Feast of St. Stephen: Love your enemies

Today, the day after Christmas, is the Feast of St. Stephen, the first Christian martyr. As he was being stoned to death, he prayed for his attackers.
There is a video of the Christmas Eve dinner at Mar-A-Lago. Trump is sitting at a cordoned-off table, with his wife Melania and an unidentified man. Melania is talking to the man, Trump is alone, mostly ignored. It was sad.
In Buddhist traditions, we are asked to treat enemies as treasures and spiritual friends:
When I see ill-natured people,
Overwhelmed by wrong deeds and pain,
May I cherish them as something rare,
As though I had found a treasure-trove…
Even if someone whom I have helped
And in whom I have placed my hopes
Does great wrong by harming me,
May I see them as an excellent spiritual friend.
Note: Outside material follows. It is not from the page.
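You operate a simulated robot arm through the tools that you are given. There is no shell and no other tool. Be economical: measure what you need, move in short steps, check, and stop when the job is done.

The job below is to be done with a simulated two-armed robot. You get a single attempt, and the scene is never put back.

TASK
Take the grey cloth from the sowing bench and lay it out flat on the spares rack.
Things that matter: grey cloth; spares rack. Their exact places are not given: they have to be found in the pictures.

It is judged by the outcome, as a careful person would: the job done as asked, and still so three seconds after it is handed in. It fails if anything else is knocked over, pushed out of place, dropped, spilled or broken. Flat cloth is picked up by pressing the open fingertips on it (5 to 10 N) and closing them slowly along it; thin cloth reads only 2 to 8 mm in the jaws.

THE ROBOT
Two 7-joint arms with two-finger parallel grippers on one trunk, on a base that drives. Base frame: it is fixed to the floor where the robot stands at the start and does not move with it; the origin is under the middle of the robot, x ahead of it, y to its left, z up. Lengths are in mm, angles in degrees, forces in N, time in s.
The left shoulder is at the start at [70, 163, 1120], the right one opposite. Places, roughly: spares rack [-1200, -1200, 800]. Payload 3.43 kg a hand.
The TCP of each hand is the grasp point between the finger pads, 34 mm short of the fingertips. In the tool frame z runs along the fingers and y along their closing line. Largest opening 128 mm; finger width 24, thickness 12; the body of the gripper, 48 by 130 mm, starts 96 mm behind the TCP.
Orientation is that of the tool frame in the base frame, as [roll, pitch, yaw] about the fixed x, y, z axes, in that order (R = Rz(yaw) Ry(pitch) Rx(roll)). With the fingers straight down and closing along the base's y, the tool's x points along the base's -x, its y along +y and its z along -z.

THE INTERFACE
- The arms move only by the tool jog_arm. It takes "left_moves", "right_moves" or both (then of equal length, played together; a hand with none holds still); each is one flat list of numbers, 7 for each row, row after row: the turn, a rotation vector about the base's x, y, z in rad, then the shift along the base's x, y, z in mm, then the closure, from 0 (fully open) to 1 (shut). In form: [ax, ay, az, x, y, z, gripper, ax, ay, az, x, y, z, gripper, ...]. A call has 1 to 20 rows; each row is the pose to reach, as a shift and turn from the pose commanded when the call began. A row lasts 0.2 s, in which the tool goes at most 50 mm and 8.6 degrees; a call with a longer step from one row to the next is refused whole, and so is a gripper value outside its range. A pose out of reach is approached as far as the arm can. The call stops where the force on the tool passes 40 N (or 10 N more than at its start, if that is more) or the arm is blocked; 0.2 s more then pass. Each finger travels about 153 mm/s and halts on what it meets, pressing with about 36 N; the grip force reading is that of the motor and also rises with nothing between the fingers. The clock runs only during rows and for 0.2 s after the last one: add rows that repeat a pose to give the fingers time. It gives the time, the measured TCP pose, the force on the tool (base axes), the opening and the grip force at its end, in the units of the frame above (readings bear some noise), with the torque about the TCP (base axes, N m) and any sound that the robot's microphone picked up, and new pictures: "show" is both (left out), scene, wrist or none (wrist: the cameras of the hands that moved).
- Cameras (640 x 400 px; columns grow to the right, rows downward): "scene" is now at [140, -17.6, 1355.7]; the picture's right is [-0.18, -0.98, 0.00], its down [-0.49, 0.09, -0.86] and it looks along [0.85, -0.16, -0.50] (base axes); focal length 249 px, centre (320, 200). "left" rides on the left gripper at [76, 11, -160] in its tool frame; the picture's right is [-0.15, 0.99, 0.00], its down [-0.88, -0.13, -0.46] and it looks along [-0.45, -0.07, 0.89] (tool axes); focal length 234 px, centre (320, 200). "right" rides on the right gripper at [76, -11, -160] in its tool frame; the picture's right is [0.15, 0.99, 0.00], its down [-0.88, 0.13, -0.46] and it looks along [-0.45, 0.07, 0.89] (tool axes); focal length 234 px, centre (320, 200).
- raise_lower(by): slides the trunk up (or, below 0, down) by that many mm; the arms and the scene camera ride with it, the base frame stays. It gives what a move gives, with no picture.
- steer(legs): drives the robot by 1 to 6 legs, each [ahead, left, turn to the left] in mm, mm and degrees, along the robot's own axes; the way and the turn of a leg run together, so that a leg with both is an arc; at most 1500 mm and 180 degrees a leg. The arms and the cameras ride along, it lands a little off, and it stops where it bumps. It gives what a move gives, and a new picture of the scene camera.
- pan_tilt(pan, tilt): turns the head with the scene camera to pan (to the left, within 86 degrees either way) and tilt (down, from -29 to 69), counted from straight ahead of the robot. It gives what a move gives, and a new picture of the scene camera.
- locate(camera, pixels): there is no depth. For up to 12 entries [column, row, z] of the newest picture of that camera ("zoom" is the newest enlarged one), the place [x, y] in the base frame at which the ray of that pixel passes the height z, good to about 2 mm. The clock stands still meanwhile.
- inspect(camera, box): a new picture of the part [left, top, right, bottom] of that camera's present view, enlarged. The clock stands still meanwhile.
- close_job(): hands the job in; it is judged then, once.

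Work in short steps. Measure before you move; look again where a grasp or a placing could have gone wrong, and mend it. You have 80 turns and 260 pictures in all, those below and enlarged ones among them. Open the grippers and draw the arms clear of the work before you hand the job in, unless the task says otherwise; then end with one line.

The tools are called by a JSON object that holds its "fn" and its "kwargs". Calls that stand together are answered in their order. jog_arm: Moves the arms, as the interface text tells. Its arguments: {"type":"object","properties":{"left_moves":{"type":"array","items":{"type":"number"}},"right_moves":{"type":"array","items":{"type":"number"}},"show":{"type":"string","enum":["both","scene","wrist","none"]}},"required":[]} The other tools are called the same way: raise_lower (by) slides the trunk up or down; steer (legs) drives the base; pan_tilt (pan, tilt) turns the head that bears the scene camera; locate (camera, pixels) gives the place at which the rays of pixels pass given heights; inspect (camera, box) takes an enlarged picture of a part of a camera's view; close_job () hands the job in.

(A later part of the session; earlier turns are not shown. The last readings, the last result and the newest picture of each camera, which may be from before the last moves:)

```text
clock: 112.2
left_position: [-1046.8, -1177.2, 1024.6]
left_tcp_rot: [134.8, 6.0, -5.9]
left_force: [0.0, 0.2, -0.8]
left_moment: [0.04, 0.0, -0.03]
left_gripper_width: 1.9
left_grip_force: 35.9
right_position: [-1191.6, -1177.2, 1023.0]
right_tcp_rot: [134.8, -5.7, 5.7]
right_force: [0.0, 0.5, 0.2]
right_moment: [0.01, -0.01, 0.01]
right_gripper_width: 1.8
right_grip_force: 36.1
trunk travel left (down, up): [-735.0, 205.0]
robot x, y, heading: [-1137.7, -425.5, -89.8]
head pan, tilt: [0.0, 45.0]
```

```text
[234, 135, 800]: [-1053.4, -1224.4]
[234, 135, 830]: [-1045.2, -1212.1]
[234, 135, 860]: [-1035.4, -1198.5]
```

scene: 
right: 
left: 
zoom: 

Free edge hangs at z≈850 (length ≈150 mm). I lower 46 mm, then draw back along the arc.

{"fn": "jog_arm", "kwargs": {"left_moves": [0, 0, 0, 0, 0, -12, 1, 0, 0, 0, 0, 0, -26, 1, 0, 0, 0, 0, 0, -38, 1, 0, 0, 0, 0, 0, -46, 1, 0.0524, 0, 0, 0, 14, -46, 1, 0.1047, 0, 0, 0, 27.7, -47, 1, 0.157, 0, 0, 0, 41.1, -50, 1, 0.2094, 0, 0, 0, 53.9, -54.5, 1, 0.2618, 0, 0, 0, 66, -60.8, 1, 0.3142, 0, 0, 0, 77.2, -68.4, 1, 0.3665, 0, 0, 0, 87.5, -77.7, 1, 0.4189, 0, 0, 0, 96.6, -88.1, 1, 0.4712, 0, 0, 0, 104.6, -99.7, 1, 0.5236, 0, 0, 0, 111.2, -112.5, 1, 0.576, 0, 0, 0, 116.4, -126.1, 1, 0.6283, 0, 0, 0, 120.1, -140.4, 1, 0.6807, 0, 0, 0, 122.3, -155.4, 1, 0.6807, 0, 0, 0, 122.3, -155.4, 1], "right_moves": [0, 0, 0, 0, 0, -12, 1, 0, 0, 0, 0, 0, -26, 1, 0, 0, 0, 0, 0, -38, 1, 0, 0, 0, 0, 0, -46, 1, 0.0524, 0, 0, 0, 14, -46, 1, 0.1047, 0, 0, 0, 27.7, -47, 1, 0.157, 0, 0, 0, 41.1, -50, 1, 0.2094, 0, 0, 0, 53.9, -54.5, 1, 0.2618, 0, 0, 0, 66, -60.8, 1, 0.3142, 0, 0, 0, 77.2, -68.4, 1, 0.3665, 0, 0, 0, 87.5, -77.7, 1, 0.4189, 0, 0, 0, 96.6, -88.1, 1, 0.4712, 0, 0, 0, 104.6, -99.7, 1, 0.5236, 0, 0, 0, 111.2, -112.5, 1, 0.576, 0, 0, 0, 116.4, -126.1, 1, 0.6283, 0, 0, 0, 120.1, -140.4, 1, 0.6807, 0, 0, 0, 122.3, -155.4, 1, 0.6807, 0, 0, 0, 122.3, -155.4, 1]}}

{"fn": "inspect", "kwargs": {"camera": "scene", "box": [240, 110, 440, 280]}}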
If you are one of the many affected directly or indirectly by what appears to be a one-man mission to carelessly hurt others and make things worse, it is beyond challenging to “love your enemy”—no matter that we have that advice on good authority.
A couple of things:
Empathy makes you stronger, not weaker.
Empathy does not mean giving up on trying to work against the worst and for the best, including opposition to those “ill-natured people, overwhelmed by wrong deeds and pain.”